### Source document:
** START **

P
US4579608AExpiredUtilityPatentIndex 81

Grain-oriented silicon steel sheets having a very low iron loss and methods for producing the same

Assignee: KAWASAKI STEEL COPriority: Aug 27, 1980Filed: Dec 1, 1983Granted: Apr 1, 1986
Est. expiryAug 27, 2000(expired)· nominal 20-yr term from priority
Inventors:SHIMIZU YOHSHISHIDO HIROSHIITO YOSHIMANAKA HIROSHI
C21D 8/1233C21D 8/1227C21D 8/12C21D 8/1266H01F 1/14775
81
PatentIndex Score
18
Cited by
9
References
9
Claims

Abstract

Grain oriented silicon steel sheets having a very low iron loss W 17/50 of lower than 0.90 W/kg, in which Si content is 2-4%, are produced by containing at least one of Se and S in an amount of 0.010-0.035% and at least one of Sb, As, Bi and Sn in an amount of 0.010-0.080% as inhibitor, making a final gauge to be 0.15-0.25 mm, forsterite coating formed on the steel sheet surfaces in the final annealing to be 1-4 g/m 2 per one surface and a secondary crystallized grain size to be 1-6 mm.

Claims

exact text as granted — not AI-modified
What is claimed is: 
     
       1. Grain oriented silicon steel sheets having a very low iron loss W 17/50  of lower than 0.90 W/kg, in which Si content is 2-4%, the sheet thickness is 0.15-0.25 mm, an average crystal grain size is 1-6 mm and forsterite coating per one surface on the steel sheet surfaces is 1-4 g/m 2 . 
     
     
       2. In a method for producing grain-oriented silicon steel sheets having a very low iron loss, which method includes subjecting a hot-rolled steel sheet to one cold rolling or two or more cold rollings between which an intermediate annealing is effected, to obtain a final gauge and then subjecting the cold-rolled steel sheet to decarburizing annealing and coating the sheet with an annealing separator, and then subjecting the coated sheet to final annealing, the improvement comprising subjecting the hot-rolled steel sheet which contains 2-4% of Si, 0.010-0.035% of at least one of Se and S, and 0.010-0.080% of at least one of Sb, As, Bi and Sn as inhibitor, to the cold rolling, heating the cold-rolled steel sheet at a temperature of 850°-1,100° C. for at least 0.5 minute, cooling the heated steel sheet at a cooling rate of higher than 150° C./min in a temperature range of 700°-200° C., to adjust the carbon content of the steel sheet from 0.020 to 0.060% prior to a final cold rolling, effecting a final cold rolling of the steel sheet at a reduction rate of 55-85% to obtain a final thickness gauge of 0.15-0.25 mm for the steel sheet, and coating an annealing separator on the steel sheet surface so as to form 1-4 g/m 2  per one surface of forsterite film during final annealing, whereby 1-6 mm of secondary recrystallized grain size is obtained.

** END **

### Given problem 1:
Give the stretch of the source document that starts with "exact text as" and ends with "1-4 g/m 2 .", unchanged.
### Given problem 2:
Resume the source document where it left off.

### Collected material:

** START **

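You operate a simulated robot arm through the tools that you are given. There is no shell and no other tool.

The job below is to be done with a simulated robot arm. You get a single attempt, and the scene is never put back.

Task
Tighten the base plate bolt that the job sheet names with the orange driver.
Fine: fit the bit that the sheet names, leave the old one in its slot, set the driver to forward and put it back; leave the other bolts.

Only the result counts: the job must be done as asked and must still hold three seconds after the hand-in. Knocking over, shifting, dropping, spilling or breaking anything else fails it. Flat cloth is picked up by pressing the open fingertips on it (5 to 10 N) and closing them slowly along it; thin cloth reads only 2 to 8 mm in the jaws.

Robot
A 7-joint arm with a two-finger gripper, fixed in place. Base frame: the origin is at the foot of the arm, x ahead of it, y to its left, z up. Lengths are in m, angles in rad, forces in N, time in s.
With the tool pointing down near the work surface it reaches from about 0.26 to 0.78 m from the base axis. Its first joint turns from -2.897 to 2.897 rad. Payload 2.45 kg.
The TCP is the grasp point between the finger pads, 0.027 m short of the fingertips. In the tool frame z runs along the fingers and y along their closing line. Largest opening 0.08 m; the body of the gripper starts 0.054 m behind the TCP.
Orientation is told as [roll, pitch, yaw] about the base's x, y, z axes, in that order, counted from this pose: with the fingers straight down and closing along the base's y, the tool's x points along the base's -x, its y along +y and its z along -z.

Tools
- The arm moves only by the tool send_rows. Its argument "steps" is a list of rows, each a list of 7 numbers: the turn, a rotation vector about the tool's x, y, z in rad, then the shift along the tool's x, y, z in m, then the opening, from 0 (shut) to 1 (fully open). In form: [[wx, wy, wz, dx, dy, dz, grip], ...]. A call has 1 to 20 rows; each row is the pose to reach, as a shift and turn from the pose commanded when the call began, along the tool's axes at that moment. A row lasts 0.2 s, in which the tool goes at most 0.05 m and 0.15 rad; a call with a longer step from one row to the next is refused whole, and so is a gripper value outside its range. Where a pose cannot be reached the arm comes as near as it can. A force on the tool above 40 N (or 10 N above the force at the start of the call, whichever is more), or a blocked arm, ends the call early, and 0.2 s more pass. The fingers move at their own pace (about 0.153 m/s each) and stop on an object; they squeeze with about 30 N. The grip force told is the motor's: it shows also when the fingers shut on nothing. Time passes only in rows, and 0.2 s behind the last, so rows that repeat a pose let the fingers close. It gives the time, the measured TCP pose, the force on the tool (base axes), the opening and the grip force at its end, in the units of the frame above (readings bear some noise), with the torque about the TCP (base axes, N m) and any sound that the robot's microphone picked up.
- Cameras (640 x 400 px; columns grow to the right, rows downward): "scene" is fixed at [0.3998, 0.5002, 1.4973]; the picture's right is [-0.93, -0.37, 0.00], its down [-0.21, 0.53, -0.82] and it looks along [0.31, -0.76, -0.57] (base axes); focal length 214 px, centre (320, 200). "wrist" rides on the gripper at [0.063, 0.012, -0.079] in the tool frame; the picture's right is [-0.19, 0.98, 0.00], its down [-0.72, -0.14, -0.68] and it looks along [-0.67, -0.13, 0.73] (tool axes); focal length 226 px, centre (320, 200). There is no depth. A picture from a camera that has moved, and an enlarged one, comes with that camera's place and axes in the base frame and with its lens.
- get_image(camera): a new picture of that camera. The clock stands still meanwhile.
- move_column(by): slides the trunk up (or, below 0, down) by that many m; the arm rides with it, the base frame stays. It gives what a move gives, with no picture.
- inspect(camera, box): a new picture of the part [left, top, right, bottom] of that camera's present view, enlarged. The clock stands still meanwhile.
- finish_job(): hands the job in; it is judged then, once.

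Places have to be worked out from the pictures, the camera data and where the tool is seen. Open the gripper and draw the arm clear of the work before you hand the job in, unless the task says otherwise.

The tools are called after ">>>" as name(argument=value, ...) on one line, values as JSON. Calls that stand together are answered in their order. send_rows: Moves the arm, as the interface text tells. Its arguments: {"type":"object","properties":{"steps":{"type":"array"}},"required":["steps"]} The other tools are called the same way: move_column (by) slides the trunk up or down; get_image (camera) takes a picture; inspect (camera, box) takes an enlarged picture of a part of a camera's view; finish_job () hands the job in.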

** END **

### Task answer 1:
exact text as granted — not AI-modified
What is claimed is: 
     
       1. Grain oriented silicon steel sheets having a very low iron loss W 17/50  of lower than 0.90 W/kg, in which Si content is 2-4%, the sheet thickness is 0.15-0.25 mm, an average crystal grain size is 1-6 mm and forsterite coating per one surface on the steel sheet surfaces is 1-4 g/m 2 .

### Task answer 2:
     
     
       3. In a method for producing grain-oriented silicon steel sheets having a very low iron loss, which method includes subjecting a hot-rolled steel sheet to one cold rolling or two or more cold rollings between which an intermediate annealing is effected, to obtain a final gauge and then subjecting the cold-rolled steel sheet to decarburizing annealing and coating the sheet with an annealing separator and then subjecting the coated sheet to final annealing, the improvement comprising, after intermediate annealing, subjecting the steel sheet, which contains 0.020-0.060% of C, 2-4% of Si, 0.010-0.035% of at least one of Se and S and 0.010-0.080% of at least one of Sb, As, Bi and Sn as inhibitor, to a final cold rolling at a reduction rate of 55-85% while adjusting a temperature of the steel sheet at 50°-400° C. to obtain a final thickness gauge of 0.15-0.25 mm and coating an annealing separator on the steel sheet surface to form 1-4 g/m 2  per one surface of forsterite film, whereby 1- 6 mm of secondary recrystallized grain size is obtained.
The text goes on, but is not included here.